La soberanía, clave de un auténtico desarrollo compartido por todos, ¿sólo puede lograrse bajo el gobierno de un hombre fuerte, patriota y panafricano, sin libertades ni debate, sin una vida política pluralista, sin elecciones? El método puede dar sus frutos -al menos en términos de soberanía-, pero ¿a qué precio? Sobre todo porque no hay ninguna garantía de que lo esencial -la defensa del interés general- se consiga al final del camino.
No basta con expulsar a las tropas francesas o estadounidenses de nuestras fronteras ni con invocar los espíritus de un pasado idealizado, de Sékou Touré a Thomas Sankara, para mejorar la suerte de nuestros conciudadanos. No todo el mundo es Paul Kagame. El presidente ruandés dista mucho de ser un dechado de democracia, pero nadie puede negar que ha permitido el desarrollo de su país.

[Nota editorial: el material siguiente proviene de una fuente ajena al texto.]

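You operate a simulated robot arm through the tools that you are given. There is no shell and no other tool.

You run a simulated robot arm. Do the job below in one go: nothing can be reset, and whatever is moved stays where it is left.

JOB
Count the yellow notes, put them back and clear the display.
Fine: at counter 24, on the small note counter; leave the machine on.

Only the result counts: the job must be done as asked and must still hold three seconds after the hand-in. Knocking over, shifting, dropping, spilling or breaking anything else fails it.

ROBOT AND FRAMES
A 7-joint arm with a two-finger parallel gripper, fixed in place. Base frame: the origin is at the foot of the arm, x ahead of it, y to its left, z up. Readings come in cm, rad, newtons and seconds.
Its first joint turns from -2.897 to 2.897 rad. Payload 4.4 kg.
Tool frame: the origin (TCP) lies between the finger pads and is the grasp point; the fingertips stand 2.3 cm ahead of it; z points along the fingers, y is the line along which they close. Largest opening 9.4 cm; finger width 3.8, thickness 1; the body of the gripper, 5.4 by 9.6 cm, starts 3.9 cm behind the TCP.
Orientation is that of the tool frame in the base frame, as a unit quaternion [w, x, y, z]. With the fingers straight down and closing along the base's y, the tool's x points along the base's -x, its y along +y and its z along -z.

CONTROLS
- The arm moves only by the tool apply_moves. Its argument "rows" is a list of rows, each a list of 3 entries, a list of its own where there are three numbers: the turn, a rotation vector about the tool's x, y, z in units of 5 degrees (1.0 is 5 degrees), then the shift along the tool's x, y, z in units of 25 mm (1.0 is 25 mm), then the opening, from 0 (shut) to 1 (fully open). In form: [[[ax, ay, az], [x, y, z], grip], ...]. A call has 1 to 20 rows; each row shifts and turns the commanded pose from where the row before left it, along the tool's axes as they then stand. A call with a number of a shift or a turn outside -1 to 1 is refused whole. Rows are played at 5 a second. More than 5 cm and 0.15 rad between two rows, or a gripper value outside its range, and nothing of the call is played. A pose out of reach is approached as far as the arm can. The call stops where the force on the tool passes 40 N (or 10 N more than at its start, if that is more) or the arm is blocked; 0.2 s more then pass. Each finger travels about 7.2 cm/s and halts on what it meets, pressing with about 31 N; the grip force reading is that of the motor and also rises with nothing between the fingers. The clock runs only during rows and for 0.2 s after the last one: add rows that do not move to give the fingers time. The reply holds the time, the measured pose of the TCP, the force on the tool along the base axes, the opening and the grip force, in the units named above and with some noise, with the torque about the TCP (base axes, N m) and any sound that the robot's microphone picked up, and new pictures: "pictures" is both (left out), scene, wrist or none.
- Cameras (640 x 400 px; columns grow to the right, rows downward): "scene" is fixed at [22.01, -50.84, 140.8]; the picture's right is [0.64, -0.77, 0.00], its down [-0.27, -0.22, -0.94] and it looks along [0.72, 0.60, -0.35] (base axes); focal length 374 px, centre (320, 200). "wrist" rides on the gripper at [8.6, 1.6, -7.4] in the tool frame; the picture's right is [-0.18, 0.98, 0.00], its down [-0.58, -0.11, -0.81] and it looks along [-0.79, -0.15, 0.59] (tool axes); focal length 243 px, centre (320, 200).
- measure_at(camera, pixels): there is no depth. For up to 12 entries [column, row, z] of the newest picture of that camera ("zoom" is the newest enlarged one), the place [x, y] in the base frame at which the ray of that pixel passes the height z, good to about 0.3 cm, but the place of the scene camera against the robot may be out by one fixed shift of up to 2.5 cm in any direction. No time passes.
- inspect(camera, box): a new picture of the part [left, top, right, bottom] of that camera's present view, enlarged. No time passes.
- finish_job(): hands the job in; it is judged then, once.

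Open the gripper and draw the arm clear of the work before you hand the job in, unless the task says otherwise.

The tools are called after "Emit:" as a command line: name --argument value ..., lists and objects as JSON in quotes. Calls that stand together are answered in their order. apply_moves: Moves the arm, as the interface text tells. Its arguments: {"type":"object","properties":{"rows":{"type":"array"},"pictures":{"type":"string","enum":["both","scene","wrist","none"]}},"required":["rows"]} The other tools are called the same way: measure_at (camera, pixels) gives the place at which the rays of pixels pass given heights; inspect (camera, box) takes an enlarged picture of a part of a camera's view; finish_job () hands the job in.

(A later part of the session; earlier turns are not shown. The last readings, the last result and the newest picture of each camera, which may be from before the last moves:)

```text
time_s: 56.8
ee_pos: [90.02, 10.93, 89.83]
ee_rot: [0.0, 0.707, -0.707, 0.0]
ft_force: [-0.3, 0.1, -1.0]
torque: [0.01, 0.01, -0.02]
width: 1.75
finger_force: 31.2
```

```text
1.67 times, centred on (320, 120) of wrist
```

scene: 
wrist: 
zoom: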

¿Acaso no son soberanos los japoneses, los indios, los coreanos, los israelíes, los brasileños y, más cerca de nosotros, los sudafricanos?

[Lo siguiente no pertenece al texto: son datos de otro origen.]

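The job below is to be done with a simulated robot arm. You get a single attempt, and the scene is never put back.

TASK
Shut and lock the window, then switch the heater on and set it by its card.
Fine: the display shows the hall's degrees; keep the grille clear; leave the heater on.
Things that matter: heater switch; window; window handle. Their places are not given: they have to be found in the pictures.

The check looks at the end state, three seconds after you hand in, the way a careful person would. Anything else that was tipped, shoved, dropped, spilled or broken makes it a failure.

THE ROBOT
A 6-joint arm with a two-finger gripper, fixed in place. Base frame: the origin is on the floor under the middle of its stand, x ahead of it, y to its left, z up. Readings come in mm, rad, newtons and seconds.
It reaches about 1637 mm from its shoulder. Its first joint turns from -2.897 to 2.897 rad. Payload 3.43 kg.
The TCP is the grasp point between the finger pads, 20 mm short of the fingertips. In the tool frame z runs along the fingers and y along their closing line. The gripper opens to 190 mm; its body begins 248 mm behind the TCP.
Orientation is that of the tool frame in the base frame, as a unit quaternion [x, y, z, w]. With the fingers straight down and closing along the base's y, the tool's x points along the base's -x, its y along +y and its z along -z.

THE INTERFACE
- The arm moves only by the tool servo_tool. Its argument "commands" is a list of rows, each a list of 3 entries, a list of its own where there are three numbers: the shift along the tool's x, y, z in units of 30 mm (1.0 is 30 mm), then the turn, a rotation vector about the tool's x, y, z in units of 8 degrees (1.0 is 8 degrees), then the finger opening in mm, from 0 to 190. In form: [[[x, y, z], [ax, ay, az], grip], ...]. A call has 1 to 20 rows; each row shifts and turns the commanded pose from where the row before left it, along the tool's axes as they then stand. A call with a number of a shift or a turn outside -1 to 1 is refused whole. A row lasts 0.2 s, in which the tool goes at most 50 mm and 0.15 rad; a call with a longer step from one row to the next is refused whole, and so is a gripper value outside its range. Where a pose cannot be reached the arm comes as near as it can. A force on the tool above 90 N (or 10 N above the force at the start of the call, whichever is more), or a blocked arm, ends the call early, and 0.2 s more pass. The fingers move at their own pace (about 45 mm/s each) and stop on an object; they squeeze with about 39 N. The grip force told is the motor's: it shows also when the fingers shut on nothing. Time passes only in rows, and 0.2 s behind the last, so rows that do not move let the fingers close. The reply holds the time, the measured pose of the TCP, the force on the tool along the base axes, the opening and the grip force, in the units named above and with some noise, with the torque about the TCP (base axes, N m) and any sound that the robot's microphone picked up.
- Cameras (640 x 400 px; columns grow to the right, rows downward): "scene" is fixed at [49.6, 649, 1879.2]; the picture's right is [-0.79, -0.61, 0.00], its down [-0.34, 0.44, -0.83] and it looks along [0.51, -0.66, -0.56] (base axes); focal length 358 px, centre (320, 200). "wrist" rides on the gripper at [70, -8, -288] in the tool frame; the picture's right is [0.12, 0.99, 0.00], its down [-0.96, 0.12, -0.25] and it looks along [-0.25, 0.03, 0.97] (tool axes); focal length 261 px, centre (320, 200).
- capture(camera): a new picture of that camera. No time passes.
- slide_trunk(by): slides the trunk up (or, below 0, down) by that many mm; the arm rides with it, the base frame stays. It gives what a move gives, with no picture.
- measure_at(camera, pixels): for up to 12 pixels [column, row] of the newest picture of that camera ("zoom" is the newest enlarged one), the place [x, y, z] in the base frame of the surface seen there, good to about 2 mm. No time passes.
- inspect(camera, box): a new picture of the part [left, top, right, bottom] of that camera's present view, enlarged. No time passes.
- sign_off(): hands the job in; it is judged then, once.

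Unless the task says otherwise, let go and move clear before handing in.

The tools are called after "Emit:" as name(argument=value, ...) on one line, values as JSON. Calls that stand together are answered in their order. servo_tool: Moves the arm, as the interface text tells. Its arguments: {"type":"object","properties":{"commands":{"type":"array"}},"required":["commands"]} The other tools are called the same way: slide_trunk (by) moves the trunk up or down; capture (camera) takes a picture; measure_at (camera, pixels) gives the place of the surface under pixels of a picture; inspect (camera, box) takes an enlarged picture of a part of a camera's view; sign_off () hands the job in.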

¿Significa esto que nuestra soberanía es incompatible con la democracia? ¡Qué tontería! La democracia no es responsable de nuestra sumisión a poderes exteriores, de nuestras elecciones amañadas, de la falta de independencia de nuestro poder judicial, de la ausencia de separación de poderes, de la politización de nuestras administraciones, del nepotismo, de la corrupción, de la codicia y el enriquecimiento ilícito de nuestras clases dirigentes (poder y oposición juntos), de la ausencia de Estado de Derecho o, peor aún, de la ausencia de Estados fuertes y eficaces centrados en el bienestar de sus ciudadanos.

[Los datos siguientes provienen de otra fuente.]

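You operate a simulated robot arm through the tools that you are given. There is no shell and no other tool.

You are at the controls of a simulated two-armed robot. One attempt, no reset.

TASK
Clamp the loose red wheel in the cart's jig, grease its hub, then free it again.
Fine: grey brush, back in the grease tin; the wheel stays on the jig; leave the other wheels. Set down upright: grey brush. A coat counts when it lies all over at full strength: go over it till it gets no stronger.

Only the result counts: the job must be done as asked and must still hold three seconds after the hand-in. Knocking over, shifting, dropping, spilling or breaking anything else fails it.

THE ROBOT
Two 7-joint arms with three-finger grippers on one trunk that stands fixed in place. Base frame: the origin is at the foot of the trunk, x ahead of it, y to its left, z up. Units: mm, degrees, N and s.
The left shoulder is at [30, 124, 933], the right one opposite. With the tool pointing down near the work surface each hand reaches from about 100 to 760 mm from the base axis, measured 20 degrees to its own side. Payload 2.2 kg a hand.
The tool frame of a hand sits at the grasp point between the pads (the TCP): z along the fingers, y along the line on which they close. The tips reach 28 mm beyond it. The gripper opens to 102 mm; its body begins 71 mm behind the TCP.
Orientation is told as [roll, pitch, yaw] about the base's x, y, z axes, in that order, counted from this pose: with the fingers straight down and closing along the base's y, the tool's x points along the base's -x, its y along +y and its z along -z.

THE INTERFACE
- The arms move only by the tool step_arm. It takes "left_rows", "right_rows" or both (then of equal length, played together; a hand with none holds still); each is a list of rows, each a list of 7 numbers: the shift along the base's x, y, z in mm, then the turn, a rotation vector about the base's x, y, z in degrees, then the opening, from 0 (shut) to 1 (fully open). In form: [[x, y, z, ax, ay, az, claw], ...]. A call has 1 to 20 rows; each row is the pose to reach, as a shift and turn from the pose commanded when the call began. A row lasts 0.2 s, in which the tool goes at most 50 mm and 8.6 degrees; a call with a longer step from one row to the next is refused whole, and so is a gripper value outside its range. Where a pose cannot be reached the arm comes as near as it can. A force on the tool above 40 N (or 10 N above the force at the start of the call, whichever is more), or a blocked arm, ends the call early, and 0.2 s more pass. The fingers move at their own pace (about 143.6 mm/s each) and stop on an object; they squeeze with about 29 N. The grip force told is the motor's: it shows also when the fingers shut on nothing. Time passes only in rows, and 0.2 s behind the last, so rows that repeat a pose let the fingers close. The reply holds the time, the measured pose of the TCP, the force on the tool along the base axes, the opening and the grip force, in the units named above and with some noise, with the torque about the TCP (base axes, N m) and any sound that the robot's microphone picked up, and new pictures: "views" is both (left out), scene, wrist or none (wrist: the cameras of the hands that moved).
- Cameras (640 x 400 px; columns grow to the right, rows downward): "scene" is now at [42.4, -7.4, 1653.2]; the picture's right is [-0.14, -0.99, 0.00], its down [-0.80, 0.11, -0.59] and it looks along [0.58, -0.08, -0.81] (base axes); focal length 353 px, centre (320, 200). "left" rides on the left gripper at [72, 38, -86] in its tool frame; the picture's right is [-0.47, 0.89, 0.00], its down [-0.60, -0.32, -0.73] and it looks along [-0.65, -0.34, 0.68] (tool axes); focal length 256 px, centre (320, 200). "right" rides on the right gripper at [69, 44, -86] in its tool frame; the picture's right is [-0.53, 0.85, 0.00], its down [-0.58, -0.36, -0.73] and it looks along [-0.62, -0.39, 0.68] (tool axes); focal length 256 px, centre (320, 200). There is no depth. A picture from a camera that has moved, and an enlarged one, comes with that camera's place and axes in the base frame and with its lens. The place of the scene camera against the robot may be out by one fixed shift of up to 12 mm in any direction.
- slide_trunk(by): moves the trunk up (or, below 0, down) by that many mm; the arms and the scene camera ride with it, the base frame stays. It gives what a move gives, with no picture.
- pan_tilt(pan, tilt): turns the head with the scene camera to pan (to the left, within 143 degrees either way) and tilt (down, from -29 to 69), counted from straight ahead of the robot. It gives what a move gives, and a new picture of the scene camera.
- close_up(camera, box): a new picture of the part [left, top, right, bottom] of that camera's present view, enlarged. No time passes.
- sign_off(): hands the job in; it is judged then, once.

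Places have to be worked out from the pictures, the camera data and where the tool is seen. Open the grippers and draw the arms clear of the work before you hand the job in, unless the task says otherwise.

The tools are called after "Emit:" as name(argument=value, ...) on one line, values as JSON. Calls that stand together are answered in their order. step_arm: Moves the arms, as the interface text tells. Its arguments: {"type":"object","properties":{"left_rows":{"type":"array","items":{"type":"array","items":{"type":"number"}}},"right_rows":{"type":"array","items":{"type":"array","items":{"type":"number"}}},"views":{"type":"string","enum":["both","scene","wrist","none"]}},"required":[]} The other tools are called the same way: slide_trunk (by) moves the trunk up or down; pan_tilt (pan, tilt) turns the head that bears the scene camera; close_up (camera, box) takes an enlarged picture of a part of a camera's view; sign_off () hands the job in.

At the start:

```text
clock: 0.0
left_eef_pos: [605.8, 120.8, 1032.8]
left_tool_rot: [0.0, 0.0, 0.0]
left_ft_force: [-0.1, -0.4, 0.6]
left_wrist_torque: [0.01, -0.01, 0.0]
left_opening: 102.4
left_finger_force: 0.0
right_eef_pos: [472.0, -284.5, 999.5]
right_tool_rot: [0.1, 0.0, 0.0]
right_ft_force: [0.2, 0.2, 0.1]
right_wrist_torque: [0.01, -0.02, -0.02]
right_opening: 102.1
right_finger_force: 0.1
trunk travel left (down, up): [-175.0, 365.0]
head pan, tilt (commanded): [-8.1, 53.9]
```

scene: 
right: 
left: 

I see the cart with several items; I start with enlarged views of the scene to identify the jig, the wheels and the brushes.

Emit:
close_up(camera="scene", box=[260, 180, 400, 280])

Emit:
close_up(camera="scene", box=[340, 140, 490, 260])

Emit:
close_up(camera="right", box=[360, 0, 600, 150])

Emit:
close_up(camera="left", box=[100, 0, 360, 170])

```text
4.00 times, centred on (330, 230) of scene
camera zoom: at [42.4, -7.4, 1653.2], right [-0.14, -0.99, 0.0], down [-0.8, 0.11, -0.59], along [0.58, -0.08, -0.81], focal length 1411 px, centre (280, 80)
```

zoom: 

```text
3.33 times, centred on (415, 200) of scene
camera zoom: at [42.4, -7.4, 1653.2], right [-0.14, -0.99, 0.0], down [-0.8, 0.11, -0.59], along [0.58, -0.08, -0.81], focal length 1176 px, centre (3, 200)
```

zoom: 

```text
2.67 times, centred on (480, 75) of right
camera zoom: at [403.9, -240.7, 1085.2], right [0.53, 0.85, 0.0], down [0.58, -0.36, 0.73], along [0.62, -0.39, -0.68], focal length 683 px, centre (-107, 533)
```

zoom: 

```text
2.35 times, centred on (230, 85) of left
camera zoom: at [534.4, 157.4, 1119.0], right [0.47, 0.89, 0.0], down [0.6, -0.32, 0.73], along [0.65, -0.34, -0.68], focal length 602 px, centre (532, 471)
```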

La culpa no es del sistema, sino de cómo lo aplicamos. Si las cosas no funcionan bien en el continente es porque los principios rectores de la democracia, vigentes en muchas latitudes, incluso en países del Sur como el nuestro, son pisoteados constantemente.
Basta con mirar a otros lugares del mundo: salvo contadas excepciones, no hay militares al mando y, para los más meritorios, se presta especial atención a la educación, la formación, la cultura, la apertura de espíritu, la innovación y la ciencia. ¿Acaso no son soberanos los japoneses, los indios, los coreanos, los israelíes, los brasileños y, más cerca de nosotros, los sudafricanos? ¿Tenemos que vivir bajo una dictadura para ser independientes y dueños de nuestro destino? Afortunadamente, hay pruebas de lo contrario.
Benín y Senegal, ¿dos ejemplos a seguir?
Dos de los ejemplos más recientes del África francófona. En primer lugar, Benín. Patrice Talon, antaño opositor, fue elegido democráticamente y ha reformado radicalmente su país. Es cierto que ha «vitrificado» a la clase política local, pero la mayoría de los benineses le están agradecidos. Sobre todo, ha obtenido resultados y ha defendido la independencia y los intereses de Benín. Nadie puede decir que sea el sirviente de nadie.
Luego está Senegal. ¡Qué lección infligida a todos los predicadores del autoritarismo y a los «salvadores» de fatigas! Allí, es imposible hacer mentir a las urnas. Allí, las instituciones, encabezadas por el Consejo Constitucional, desempeñan su papel y tienen la última palabra, aunque ello suponga disgustar a Palacio. Los militares permanecen en sus cuarteles y sólo se preocupan de la seguridad. Ser Presidente no significa tener necesariamente la razón y no tener que rendir cuentas a nadie.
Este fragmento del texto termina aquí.